We had a great meal last night in Arequipa and a few Pisco Sours, and woke up early this morning to catch a bus to Puno - which is a city by lake Titicaca. Joe left Martin and me for the U.S., and we arrived at the crazy bus terminal around 7:30am. The bus ride was interesting and included locals getting on and off to sell food along with a Jehovah's Witness who preached to us for 20 minutes or so and then tried to get us to buy wafer cookies. Awkward. We arrived to Puno in the afternoon, and walked around a bit. It is a nice, bustling town with a good number of tourists. It's also the highest city we've stayed at - over 3800meters - so we're feeling a little short of breath again. We got some food, visited a local market, and then went back to our hotel. Exhausted from the early mornings and traveling, we passed out before 7 and slept for almost 12hrs!

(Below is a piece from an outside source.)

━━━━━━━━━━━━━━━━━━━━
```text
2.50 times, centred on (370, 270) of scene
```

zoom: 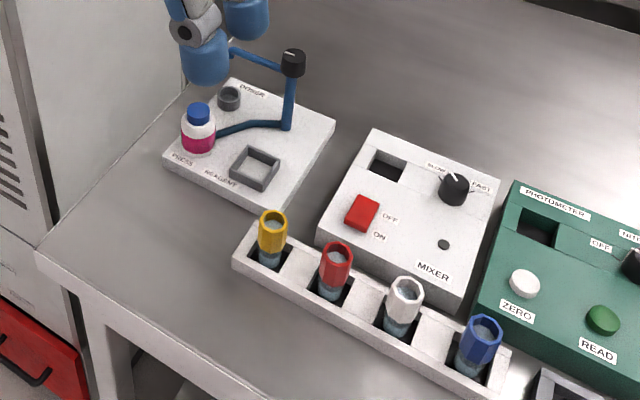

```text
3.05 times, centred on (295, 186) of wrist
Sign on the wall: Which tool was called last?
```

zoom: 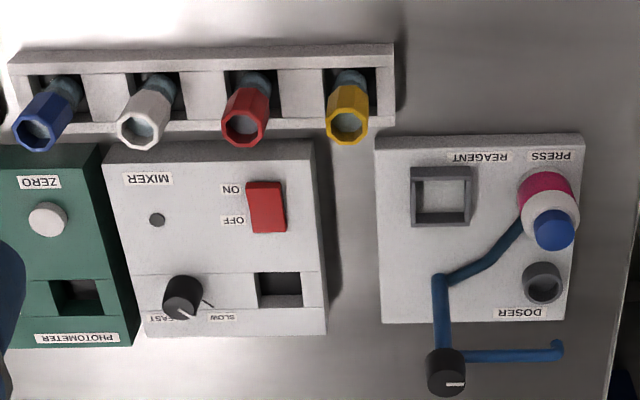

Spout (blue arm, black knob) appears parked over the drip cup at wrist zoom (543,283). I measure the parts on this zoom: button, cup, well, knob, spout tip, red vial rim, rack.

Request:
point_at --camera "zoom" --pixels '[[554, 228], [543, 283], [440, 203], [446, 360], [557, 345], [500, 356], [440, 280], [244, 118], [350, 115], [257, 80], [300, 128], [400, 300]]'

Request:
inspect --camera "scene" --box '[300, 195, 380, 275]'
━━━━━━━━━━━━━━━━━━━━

This morning we hopped a taxi to the docks for our tour of the islands of Titicaca. As I mentioned before Titicaca is the highest navigable lake in the world, and largest in South America. It sits on the Peruvian/Bolivian border, though we will only be visiting the Peruvian side. It is also believed to be the sport where the Incas originated - specifcally on one island on the Bolivian side of the lake.

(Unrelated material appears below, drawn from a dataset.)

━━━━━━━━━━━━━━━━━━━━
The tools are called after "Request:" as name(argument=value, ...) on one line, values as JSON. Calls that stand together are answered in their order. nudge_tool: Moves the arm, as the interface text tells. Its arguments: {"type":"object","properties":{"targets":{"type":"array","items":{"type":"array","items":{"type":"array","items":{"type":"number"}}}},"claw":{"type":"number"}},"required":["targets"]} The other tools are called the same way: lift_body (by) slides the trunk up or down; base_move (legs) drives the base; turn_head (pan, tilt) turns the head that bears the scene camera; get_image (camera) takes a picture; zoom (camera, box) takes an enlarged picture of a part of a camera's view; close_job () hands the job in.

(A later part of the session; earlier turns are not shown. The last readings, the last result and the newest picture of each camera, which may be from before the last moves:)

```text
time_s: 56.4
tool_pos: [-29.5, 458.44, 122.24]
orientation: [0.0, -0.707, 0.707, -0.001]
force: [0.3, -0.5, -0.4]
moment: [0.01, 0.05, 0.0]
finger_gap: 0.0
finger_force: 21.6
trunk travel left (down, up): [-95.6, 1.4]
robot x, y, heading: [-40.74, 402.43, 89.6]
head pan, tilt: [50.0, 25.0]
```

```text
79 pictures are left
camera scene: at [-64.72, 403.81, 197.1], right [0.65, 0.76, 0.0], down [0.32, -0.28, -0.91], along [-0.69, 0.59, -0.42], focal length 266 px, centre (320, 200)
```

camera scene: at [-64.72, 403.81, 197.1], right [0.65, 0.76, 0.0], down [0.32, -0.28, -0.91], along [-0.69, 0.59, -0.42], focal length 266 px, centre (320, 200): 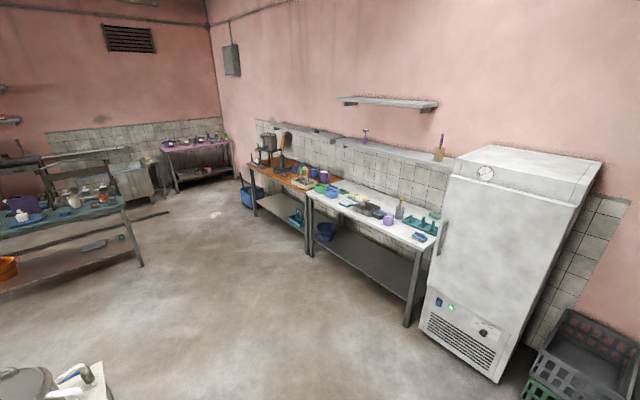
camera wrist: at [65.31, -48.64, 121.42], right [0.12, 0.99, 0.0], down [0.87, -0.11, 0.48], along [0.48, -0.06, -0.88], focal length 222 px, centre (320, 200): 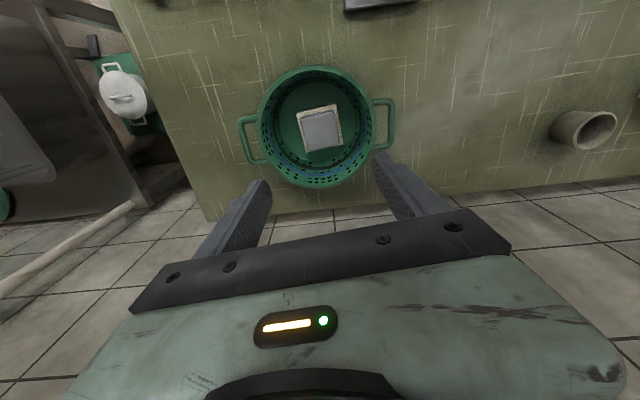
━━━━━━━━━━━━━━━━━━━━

Our first stop was at these amazing man-made floating islands made solely out of reeds. The about 2,000 Uros people have lived on these islands for thousands of years and literally make everything out of reeds by hand - huts, boats, furniture, and like I said, even the islands themselves! It was a really crazy feeling walking around the squishy, forgiving reed - ground - it was kind of like a giant haystack. We walked around the islands and took a reed-boat to another. Martin opted for a half day tour to get on a nicer bus back to Arequipa.

On my own now, I'm continuing on to the island of Taquile which is another 2.5 hrs from the floating islands. There are two main indigenous cultures that inhabit this area of Peru - the Aymara and Quechua - each with different languages. These are pre-Inca cultures that have retained their traditions for thousands of years. Taquile is primarily a Quechua island, and about 6,000 people live there. They have their own sets of laws, and are isolated from the rest of Peru. The town square is situated at the top of the island as requires about a 25minute hike up, which is no fun at this altitude. The top of the island has fantastic views of the surrounding lake and mountain ranges in Bolivia. I decided to skip lunch (well I had no money) and ate a tangerine, banana, and Snickers I had brought along the way. I'm perched up on top of a cliff overlooking the lake now, and the view is spectacular. The lake is very peaceful and quiet. After this stop, we get back on the boat and head back to Puno.

Tomorrow morning I head back to Lima for one more day, and then it's back to the U.S.